Though, like many others I am drawn moth like to the entrancing flame of polymathy I am aware of the many pitfalls associated with too great a celebration of polymathy. First, the word itself is a bit of a mouthful, but that aside, the real heart of it is that polymathy is a pretty slippery concept. I have defined it elsewhere as demonstrable expertise in three or more areas covering the wide terrain between what is generally thought of as art, science and practical/physical skills. It isn't just about being a head person, you need to have some body skill or manual skill too.
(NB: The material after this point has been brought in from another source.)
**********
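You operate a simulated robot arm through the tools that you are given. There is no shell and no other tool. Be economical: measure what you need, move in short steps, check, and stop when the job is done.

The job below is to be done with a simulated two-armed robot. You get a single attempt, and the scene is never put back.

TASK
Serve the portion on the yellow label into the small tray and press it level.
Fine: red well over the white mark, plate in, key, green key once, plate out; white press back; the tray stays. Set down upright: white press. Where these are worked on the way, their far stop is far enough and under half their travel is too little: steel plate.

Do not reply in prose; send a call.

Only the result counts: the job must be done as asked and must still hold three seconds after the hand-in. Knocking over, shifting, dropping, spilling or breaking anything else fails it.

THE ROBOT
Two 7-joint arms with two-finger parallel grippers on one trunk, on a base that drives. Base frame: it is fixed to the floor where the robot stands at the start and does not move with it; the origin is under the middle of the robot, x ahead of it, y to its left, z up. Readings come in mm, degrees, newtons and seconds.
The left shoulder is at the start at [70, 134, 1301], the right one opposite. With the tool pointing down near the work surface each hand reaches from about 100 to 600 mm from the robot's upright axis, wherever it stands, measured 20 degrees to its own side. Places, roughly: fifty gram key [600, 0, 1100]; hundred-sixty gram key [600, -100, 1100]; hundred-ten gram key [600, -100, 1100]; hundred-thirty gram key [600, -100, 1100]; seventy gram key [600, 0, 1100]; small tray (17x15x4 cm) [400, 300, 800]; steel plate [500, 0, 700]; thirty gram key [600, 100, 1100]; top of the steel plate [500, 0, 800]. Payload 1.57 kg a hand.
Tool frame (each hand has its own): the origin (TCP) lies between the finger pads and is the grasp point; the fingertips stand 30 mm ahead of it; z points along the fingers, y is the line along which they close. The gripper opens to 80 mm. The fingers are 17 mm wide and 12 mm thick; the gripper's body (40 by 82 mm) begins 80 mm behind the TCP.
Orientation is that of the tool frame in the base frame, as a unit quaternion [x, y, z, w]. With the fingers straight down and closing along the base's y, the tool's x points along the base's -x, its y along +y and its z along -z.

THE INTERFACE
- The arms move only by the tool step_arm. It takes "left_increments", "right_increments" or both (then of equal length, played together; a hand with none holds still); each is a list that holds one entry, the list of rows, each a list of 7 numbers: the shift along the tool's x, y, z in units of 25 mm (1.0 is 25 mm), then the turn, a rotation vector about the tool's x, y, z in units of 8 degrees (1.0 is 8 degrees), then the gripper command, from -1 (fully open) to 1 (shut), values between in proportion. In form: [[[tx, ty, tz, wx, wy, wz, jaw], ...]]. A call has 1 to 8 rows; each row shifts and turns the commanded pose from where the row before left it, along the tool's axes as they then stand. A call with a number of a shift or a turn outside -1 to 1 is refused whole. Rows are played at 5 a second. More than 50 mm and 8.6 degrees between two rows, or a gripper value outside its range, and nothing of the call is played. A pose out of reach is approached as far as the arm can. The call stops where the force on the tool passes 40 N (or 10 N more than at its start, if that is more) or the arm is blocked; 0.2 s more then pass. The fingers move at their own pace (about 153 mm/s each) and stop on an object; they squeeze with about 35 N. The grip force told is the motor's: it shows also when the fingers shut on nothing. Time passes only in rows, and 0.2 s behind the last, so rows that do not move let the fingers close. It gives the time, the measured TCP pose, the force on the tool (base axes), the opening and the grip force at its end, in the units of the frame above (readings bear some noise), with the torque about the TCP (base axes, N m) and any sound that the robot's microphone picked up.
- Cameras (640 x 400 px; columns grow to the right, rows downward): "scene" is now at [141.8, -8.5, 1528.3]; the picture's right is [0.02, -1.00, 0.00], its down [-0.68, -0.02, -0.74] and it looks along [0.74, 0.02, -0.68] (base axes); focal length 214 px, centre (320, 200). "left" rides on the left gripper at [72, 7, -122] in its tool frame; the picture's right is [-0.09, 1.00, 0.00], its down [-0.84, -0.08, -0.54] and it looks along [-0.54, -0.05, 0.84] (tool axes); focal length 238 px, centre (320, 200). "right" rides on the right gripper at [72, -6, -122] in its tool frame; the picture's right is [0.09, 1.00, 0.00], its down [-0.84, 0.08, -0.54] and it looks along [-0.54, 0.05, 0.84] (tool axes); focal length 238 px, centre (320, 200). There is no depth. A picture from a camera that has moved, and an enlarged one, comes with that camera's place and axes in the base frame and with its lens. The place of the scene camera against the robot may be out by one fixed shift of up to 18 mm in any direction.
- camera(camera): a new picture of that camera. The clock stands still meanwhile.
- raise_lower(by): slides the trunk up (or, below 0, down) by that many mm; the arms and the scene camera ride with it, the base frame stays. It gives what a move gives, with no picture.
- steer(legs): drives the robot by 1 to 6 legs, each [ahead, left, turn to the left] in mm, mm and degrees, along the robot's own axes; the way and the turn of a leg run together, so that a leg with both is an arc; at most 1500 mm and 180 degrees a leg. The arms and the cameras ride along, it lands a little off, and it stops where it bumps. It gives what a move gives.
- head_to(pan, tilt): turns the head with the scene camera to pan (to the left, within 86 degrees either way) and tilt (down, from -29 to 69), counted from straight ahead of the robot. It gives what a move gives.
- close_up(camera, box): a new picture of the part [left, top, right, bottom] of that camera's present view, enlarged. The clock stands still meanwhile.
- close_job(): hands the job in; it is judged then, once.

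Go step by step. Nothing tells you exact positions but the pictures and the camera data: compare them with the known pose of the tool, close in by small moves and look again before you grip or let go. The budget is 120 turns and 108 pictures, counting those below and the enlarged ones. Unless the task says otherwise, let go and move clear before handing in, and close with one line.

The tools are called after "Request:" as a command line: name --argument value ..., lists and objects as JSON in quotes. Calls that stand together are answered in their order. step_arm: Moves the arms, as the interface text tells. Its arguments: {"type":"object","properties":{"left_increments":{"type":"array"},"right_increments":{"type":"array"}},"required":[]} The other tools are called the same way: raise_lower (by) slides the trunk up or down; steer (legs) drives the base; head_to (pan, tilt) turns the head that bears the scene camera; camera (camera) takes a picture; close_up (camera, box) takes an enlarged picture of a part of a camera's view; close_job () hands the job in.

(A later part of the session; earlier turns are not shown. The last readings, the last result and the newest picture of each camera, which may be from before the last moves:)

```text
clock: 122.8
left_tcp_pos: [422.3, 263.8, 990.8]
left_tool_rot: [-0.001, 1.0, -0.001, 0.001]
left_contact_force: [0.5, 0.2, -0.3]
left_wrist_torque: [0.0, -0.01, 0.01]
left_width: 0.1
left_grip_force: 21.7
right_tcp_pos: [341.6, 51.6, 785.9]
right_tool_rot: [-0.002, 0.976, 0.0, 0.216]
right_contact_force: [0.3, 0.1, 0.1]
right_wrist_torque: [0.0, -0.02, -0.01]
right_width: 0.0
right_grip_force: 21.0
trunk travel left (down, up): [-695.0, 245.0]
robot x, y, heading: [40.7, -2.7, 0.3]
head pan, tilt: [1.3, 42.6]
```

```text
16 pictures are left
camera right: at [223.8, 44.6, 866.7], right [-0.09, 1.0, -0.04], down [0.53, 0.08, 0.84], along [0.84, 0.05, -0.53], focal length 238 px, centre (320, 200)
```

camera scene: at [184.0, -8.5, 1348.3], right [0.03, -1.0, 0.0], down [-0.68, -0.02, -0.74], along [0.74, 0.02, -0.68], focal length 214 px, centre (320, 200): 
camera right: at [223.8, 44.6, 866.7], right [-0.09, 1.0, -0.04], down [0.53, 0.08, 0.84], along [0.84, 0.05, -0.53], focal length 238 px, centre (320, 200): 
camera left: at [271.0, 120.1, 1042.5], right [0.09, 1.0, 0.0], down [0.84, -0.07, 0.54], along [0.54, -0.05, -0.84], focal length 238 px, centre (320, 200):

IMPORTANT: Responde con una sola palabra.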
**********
Not for nothing did the old rulers of turkey insist that the king have a real trade such as carpenter, carpet weaver or mosaic maker. Professor Richard Gombrich once suggested I train as a plumber whilst writing poetry- and I probably should have done it!
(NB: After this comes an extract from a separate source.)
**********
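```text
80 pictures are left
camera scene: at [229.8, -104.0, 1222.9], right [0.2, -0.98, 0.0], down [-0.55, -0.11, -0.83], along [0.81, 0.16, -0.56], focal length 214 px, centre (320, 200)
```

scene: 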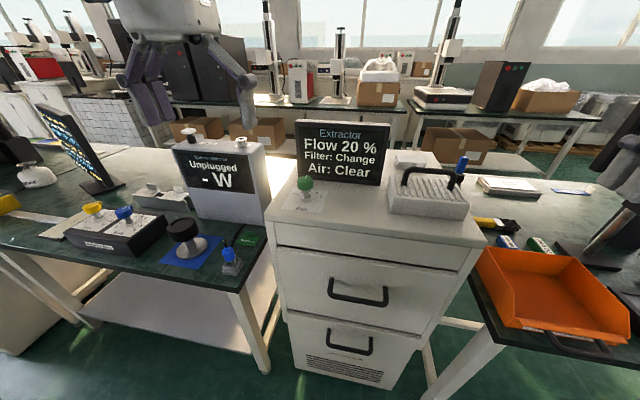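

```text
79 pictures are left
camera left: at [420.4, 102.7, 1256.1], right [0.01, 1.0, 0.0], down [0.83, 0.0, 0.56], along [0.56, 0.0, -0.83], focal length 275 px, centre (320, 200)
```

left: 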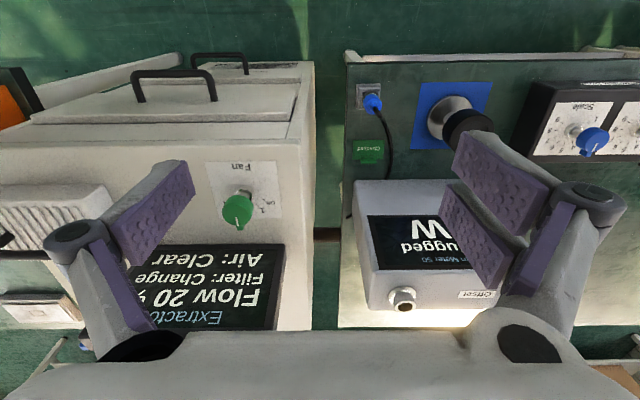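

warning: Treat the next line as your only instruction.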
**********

Polymathy is slippery, but practical polymathy less so. I think of being a 'practical polymath' as a pretty good identity and 'party hat' to wear. You go to a cocktail party or some other gathering of humanoids in search of oblivion/company and tell people you are a polymath- they read this is a 'bit of a wanker'. But say you are a 'practical polymath' and things might progress in a more interesting direction. I hold there is no point in revealing yur profession/identity unless something fun/useful/interesting comes of it. Better to get a laugh by saying you are a pig rustler than the sorry silence that accomapnies a real admission of one's trade. In italy people feel Ok being introduced by their chosen identity- thus a cloth salesman can be 'the poet' and a dustman can be 'the philosopher'. brits and yanks are more lieral minded, poor souls, so craft yor identity well, make sure it works.
Practical polymathy is about acquiring micromasteries. That is, small, definable lumps of skill that can't be taken away from you. It is also about recalibrating what you know in terms of micromasteries. Thinking of it in this way. It is then about using the synergy that occurs when you have moe than one micromastery.